There was recently a court case in Virginia where a Guatemalan maid stole three rings from the home she was cleaning. She was 19 years old, and was pregnant with her second child. The jury took pity and, though they found her guilty, they collected the money amongst them to pay her fine which amounted to $60.
The woman whose rings were stolen was understandably furious. She had brought the maid into her home, trusted her, and was repaid with the theft of her valuable property. The fact that the jury took pity and paid her fine, made it appear that they sided with the maid and felt the crime should not be punished.
This is a dilemma where it’s easy to empathize with either party. But the issue goes deeper.
In North America, and the developed world, most of us live in an environment of wealth that exceeds the imagination of 95% of the world’s population. We take many basic things for granted – we have food, jobs, an education, paved streets with traffic lights, a government that works, people who respect the law, and so on. It is generally understood that the framework of our lives is expected to function in a certain way and it does. When this framework breaks down we expect a quick return to normalcy - for example, with a power outage, we may complain but we expect that the lights will soon come back on, and they do.
People who live in developing countries have limited access to education, jobs are scarce, as is a consistent supply of good quality food. Infrastructure is limited, and what we take for granted is often little more than a mirage for most. The glimpse of the bright rings within reach is a temptation that is difficult to resist, if only to grasp the dream and hold onto it for a short while, knowing that it will not end well.
For many the lure of a better life is worth the long and dangerous trek from a limited rural existence, it’s their only way out. While many immigrants and refugees are able to make the transition and build better lives for themselves and their progeny, others are trapped by the legacies they have carried with them. In the case of the Guatemalan maid, her plight got the better of her. The woman who was the victim of the theft judged her by her developed world framework – the girl broke the law, she should be punished.
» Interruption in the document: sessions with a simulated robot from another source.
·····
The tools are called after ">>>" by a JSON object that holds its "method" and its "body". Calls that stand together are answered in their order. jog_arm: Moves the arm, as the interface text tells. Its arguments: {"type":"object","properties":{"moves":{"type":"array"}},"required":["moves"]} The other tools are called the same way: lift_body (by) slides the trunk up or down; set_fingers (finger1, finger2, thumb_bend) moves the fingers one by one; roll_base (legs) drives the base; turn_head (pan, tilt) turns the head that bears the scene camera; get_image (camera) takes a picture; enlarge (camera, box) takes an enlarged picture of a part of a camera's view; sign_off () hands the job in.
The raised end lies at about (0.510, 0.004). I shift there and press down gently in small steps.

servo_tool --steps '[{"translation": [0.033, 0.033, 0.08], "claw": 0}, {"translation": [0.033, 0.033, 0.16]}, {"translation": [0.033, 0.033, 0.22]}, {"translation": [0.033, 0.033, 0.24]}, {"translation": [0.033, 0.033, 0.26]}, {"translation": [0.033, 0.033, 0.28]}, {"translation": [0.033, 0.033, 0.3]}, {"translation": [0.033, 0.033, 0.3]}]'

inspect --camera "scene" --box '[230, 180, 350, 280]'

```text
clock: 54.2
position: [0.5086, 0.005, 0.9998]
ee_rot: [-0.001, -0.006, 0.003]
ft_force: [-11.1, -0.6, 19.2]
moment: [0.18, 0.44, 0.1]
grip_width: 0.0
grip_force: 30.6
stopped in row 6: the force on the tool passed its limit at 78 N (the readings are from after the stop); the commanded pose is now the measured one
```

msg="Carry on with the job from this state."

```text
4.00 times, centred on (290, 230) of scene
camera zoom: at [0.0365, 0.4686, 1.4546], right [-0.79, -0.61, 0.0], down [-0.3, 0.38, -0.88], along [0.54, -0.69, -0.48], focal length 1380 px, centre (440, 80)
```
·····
But here is the rub. If we go back to the mid-1980s these so-called Third World economies, like Guatemala, were even worse off. The countries were mired in government debt. The businesses in these countries had little opportunity to obtain financing from skeptical First World banks. Capital was scarce making investment and growth difficult.
It was during this time that the World Bank persuaded the Capital Group to create an index that would measure the growth of these emerging economies – the MSCI Emerging Markets Index. This measure of growth attracted other participants into these markets, which then brought in external investment capital. Forty years later, these developing markets are home to dynamic companies that offer great growth potential for their investors.
These companies are either home grown success stories or subsidiaries of developed-world multi-nationals. They invest in the local communities, provide infrastructure, and opportunity for the local population.
It is still a long road for many of these countries to raise the bulk of their populations from poverty. But many countries like Brazil, China and India have made significant progress and have built strong companies and institutions. Education is key, because once the population is educated, they begin to have hope, and then they can see the way to progressing into higher paying jobs that will improve their lives, and those of their families. Countries that invest in the education of their people will move ahead faster. And so we see engineers leaving China and India for the developed world to seek a better life.
As growth in the developed world notches up by a half a percentage point, we who live there are encouraged. But growth in the developing countries is increasing at a considerably faster rate, building roads, cities and strong companies that are beginning to draw their citizens home to lead their countries into a very different world from the one we know now.
This is the growth opportunity of the future.
So while the dynamic at play with the theft of the rings was interesting. The impoverished girl seeking a better life, but limited by her past. The woman whose trust was betrayed, but was unable to see beyond the simple theft. And the empathy of the jury that sought not to punish, but to help this young girl who made a stupid mistake that could impede her future. This is a compelling story that holds a deeper metaphor for the changing world in which we live.